About 4,700 officers have been tasked with securing 717 Jewish schools, French Prime Minister Manuel Valls told CNN affiliate BFMTV.

Valls doesn’t want Jews to leave. France, he’s even said, depends on their staying.

“The choice was made by the French Revolution in 1789 to recognize Jews as full citizens,” Valls told The Atlantic’s Jeffrey Goldberg before last week. “To understand what the idea of the republic is about, you have to understand the central role played by the emancipation of the Jews.

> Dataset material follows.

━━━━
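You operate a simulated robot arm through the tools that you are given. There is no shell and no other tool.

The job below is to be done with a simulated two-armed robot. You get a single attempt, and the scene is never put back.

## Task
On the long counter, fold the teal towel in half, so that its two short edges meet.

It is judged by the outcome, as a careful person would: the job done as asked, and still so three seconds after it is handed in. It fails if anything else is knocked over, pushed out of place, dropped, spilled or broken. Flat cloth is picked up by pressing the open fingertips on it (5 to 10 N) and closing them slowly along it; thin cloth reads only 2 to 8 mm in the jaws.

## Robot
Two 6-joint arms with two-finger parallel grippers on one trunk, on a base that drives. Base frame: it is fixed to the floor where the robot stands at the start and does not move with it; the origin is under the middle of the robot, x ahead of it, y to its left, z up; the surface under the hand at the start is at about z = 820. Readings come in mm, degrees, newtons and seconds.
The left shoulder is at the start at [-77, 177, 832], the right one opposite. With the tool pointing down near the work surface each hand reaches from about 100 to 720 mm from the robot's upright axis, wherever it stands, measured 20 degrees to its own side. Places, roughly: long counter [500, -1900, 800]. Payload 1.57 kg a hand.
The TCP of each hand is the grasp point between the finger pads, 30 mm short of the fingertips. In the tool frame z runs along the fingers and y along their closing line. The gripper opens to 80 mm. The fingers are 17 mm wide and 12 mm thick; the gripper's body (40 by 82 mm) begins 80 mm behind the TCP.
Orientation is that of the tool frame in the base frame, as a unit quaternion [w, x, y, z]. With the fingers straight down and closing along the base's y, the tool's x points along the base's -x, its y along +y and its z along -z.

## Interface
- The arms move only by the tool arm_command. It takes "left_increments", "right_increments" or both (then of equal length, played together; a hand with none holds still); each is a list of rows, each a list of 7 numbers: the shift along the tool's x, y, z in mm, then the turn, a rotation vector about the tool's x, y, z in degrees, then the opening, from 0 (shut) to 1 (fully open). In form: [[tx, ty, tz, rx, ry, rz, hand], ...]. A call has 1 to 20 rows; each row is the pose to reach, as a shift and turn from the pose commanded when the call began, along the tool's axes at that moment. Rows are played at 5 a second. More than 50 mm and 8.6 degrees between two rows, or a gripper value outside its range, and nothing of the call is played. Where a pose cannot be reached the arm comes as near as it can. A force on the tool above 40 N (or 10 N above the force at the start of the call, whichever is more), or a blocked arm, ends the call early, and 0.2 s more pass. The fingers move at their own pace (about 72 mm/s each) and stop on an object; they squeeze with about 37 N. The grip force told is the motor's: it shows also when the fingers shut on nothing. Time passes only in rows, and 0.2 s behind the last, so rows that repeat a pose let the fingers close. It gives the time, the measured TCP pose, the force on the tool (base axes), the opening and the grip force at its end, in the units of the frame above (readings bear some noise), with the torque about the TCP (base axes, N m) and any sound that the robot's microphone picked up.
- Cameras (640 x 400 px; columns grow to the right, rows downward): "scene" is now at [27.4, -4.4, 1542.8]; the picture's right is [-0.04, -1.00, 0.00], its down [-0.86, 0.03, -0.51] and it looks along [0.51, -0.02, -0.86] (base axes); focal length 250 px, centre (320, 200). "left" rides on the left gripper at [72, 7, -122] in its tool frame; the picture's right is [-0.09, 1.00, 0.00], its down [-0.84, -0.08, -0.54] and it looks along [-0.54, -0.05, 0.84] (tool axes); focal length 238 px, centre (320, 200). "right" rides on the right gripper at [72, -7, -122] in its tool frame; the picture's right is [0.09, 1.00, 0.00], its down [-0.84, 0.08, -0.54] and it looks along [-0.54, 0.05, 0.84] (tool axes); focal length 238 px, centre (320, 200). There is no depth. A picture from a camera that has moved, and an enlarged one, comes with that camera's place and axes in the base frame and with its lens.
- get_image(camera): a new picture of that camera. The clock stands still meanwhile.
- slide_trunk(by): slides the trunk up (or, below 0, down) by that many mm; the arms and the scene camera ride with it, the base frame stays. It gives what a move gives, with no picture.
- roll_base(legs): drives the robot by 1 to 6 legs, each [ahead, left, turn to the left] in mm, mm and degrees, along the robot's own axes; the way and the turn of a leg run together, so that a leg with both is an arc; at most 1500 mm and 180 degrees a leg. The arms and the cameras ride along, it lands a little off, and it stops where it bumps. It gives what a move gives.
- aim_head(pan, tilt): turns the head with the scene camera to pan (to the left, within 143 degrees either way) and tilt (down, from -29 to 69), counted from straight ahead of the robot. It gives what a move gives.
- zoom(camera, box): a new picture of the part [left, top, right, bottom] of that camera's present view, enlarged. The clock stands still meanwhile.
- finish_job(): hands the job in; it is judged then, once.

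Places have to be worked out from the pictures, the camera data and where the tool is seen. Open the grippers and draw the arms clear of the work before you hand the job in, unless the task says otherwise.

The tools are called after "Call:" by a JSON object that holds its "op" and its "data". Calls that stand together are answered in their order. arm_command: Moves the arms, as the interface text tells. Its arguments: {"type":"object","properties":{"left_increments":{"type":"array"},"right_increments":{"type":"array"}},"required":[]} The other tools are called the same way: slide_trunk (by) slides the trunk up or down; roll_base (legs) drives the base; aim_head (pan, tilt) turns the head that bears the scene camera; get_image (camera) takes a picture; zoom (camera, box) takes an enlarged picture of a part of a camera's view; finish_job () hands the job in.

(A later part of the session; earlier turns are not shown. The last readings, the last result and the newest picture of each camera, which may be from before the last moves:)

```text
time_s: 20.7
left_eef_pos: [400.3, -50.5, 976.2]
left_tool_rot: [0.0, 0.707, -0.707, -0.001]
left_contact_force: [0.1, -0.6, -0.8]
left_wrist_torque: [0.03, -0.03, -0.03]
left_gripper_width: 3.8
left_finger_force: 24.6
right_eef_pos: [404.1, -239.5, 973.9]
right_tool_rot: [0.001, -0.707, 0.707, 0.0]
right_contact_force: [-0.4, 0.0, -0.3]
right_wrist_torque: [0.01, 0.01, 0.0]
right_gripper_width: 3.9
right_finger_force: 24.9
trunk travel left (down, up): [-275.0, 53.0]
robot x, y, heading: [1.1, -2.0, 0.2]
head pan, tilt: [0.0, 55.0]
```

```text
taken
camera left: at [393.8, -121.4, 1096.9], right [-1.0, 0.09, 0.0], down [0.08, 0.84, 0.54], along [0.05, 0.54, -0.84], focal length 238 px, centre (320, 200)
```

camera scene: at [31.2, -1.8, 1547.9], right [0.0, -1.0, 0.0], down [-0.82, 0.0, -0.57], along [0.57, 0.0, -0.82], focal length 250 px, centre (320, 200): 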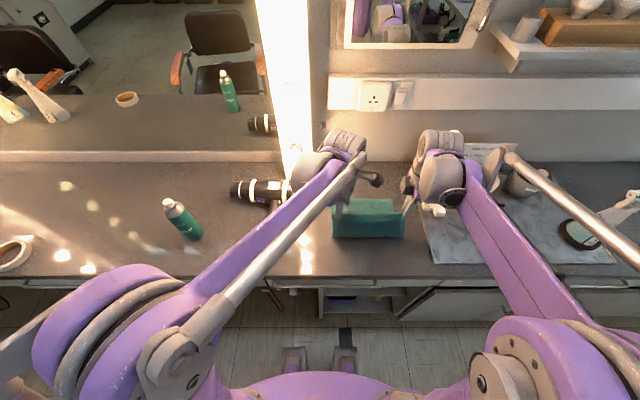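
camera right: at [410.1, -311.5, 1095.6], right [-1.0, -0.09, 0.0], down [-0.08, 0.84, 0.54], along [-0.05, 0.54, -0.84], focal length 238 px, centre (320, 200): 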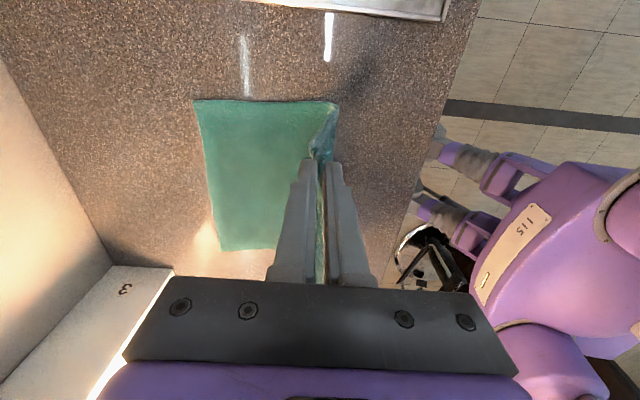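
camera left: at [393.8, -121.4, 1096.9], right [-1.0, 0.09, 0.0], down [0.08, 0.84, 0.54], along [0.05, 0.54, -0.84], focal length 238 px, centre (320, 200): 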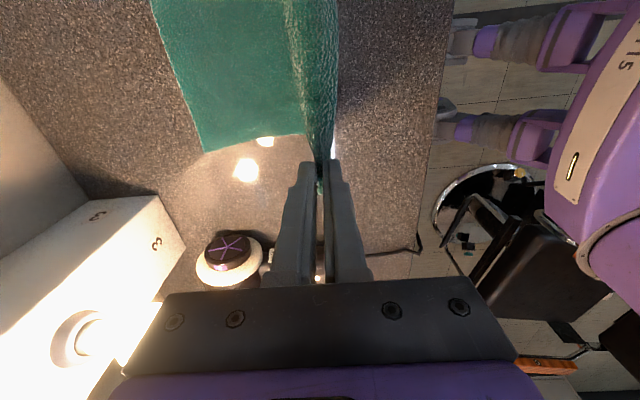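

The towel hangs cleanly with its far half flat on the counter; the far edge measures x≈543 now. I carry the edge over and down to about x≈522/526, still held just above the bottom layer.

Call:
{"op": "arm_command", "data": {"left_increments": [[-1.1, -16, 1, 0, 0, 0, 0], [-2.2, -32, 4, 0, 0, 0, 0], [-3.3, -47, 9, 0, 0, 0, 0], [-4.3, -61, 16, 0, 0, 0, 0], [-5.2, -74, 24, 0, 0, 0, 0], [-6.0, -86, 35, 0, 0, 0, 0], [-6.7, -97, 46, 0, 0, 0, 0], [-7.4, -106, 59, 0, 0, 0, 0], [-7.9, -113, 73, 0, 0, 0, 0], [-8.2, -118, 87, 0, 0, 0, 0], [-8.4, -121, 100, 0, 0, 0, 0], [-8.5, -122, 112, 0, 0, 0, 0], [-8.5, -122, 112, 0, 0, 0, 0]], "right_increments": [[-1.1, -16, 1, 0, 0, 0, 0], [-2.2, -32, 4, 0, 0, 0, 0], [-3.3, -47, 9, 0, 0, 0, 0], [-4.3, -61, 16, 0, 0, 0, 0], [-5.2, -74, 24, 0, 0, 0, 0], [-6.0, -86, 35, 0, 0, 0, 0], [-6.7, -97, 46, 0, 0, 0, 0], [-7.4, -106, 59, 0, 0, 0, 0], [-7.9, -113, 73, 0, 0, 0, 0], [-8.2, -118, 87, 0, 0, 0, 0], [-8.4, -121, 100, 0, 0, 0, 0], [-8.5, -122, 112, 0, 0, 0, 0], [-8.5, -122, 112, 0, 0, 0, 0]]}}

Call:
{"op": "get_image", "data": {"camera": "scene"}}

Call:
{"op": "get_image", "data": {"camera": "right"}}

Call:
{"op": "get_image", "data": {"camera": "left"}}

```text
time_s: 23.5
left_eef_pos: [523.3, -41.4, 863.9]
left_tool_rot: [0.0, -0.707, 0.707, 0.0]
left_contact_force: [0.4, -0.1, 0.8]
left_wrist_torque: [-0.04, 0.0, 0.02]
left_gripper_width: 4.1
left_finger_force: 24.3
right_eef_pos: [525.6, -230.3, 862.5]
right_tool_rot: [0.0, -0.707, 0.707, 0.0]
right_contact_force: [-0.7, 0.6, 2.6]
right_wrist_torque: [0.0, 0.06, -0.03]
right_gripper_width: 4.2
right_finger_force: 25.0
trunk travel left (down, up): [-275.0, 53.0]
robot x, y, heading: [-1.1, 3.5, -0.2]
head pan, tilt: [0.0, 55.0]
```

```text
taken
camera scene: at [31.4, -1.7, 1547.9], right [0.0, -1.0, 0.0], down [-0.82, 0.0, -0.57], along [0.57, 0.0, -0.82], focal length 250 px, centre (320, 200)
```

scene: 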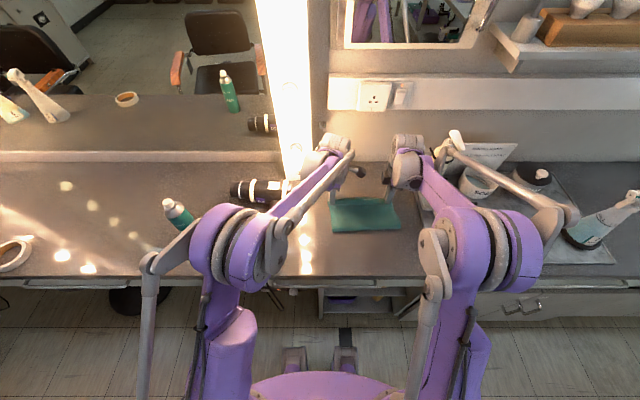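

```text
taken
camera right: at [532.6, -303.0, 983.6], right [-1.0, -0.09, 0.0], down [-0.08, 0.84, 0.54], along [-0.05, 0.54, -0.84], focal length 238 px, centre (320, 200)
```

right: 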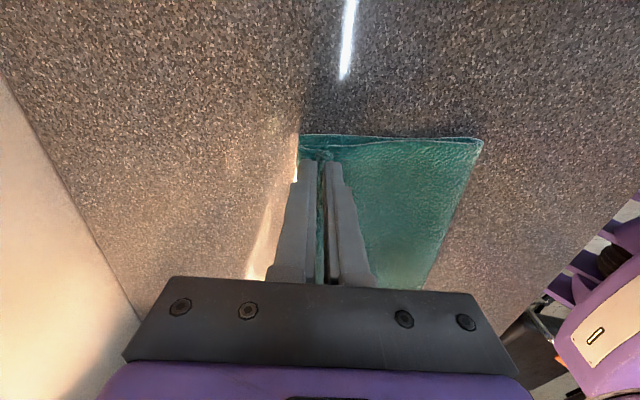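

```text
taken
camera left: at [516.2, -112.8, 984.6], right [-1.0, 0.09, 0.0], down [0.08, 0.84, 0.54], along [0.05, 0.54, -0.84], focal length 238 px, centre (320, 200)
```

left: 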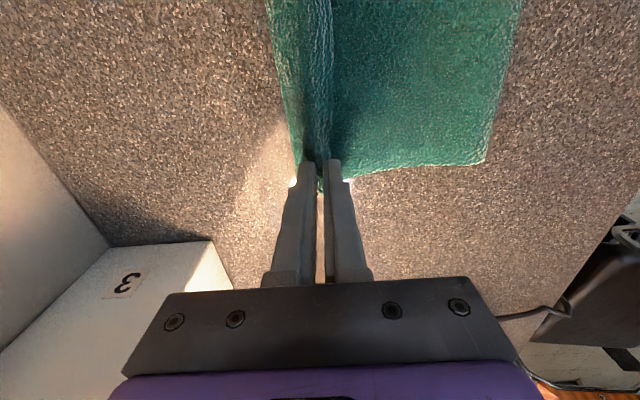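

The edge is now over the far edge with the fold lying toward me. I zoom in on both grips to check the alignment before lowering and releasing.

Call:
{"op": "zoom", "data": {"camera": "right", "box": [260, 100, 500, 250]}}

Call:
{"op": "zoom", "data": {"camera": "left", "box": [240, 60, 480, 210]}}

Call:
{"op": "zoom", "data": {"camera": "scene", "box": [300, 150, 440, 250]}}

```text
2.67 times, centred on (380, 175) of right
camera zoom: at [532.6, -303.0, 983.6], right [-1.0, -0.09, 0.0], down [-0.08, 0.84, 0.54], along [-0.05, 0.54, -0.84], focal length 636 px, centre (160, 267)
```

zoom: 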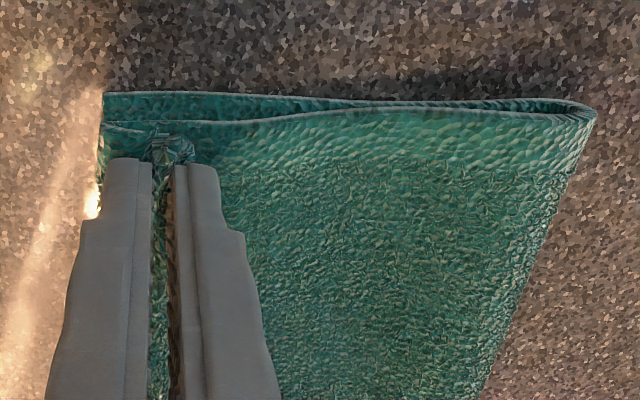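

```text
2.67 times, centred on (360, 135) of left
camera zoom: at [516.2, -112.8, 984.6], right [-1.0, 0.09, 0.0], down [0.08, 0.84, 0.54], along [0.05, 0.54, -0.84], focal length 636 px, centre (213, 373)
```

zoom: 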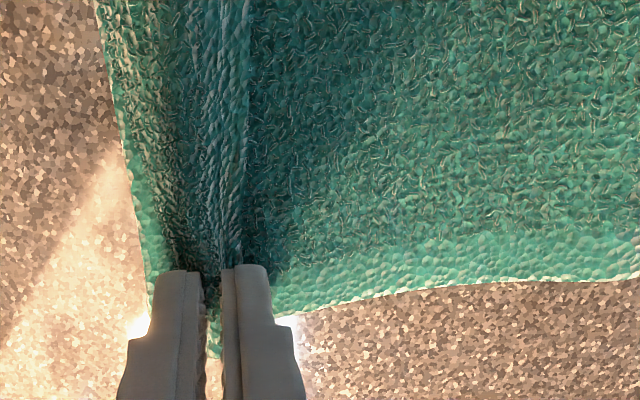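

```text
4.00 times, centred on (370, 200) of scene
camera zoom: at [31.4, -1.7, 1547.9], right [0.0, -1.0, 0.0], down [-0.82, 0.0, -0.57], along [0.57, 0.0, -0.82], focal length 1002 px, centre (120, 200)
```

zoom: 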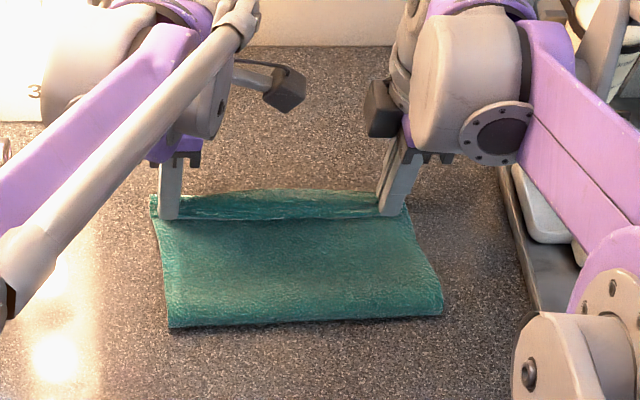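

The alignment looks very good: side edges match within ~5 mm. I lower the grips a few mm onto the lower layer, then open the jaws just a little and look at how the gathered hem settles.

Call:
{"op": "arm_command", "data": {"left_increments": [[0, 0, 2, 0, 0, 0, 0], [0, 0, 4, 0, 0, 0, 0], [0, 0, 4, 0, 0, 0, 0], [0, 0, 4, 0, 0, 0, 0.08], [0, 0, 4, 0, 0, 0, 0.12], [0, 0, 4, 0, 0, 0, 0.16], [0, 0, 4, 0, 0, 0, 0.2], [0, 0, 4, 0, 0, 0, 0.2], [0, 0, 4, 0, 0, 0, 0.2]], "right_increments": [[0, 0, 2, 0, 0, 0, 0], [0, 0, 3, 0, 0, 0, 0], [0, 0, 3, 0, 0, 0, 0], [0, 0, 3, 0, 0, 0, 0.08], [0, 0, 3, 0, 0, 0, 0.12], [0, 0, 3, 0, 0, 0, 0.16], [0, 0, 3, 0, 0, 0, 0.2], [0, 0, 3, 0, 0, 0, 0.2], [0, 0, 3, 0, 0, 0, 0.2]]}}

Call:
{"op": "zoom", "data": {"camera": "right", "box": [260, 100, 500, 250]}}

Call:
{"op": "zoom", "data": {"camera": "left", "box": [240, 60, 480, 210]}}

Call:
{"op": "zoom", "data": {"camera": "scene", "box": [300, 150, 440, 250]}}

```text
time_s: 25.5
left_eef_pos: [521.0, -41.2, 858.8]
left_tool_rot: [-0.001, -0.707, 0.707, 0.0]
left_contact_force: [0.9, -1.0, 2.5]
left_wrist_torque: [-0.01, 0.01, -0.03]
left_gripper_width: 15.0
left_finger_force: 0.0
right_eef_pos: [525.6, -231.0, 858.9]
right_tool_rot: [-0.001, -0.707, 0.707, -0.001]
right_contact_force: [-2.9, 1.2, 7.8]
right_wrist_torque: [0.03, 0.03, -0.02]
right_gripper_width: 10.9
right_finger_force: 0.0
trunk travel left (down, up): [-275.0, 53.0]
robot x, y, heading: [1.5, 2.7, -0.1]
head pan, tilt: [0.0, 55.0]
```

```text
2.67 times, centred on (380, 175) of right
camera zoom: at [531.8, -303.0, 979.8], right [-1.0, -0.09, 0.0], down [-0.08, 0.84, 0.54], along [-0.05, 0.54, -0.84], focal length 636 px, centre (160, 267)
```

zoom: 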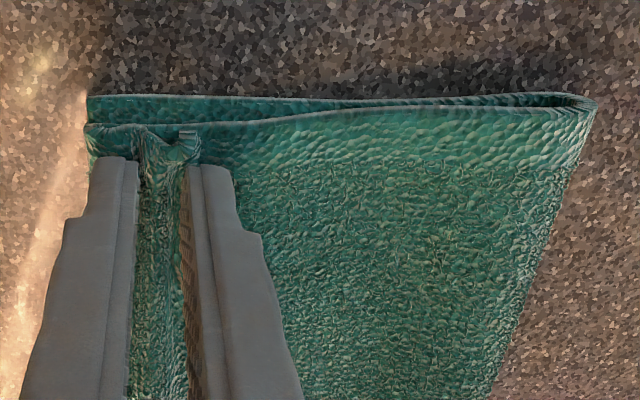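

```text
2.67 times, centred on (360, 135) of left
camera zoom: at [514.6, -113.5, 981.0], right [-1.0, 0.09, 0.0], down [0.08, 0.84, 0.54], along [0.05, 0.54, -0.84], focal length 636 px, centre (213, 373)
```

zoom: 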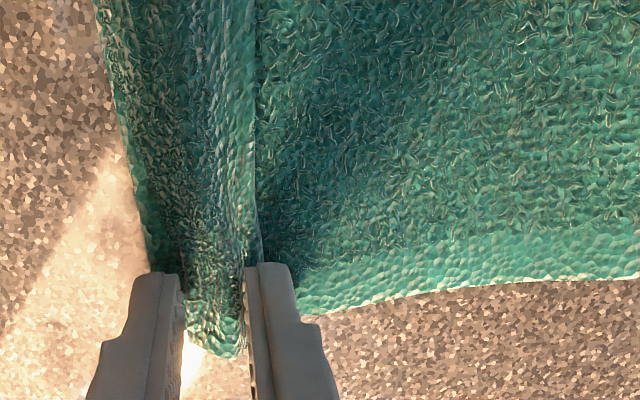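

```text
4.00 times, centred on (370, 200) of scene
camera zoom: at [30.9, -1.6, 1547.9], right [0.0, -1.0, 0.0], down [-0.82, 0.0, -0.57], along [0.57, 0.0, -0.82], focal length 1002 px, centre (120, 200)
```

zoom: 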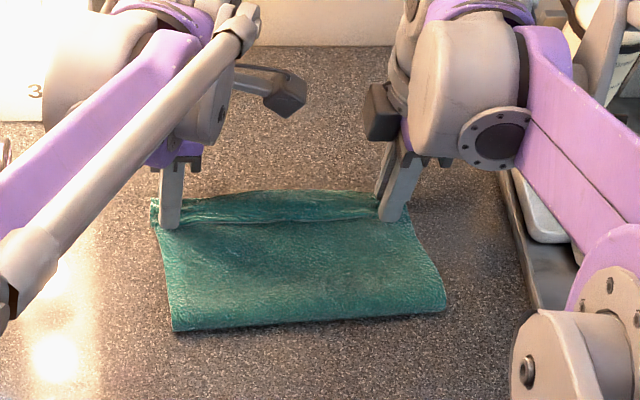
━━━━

It is a founding principle.”

So if Jews were to leave en masse, the French Republic would be “judged a failure,” he said.

“If 100,000 French people of Spanish origin were to leave, I would never say that France is not France anymore,” said Valls, whom Goldberg noted is the son of Spanish immigrants. “But if 100,000 Jews leave, France will no longer be France.”

While some people have left, and perhaps more will, Rodan-Benzaquen, the Paris AJC director, is not fretting about a “mass exodus,” which she called overstated. She’d rather wait to see if France will do everything it can to make Jews feel safe.

“I’m more worried about the state of mind of people who are in France and asking themselves if they have a future here,” she told CNN by phone late Monday. “It affects the way they live in this country.”

If they feel lonely or disconnected from France, that would signal trouble.

“Jews are totally intertwined with what the French Republic is about,” she said. “French Jews are French, and they want to continue living in the country.”

In fact, when Jews go to synagogue, she said, they offer up a special prayer. It is a prayer for the republic, the place that for centuries has been their home.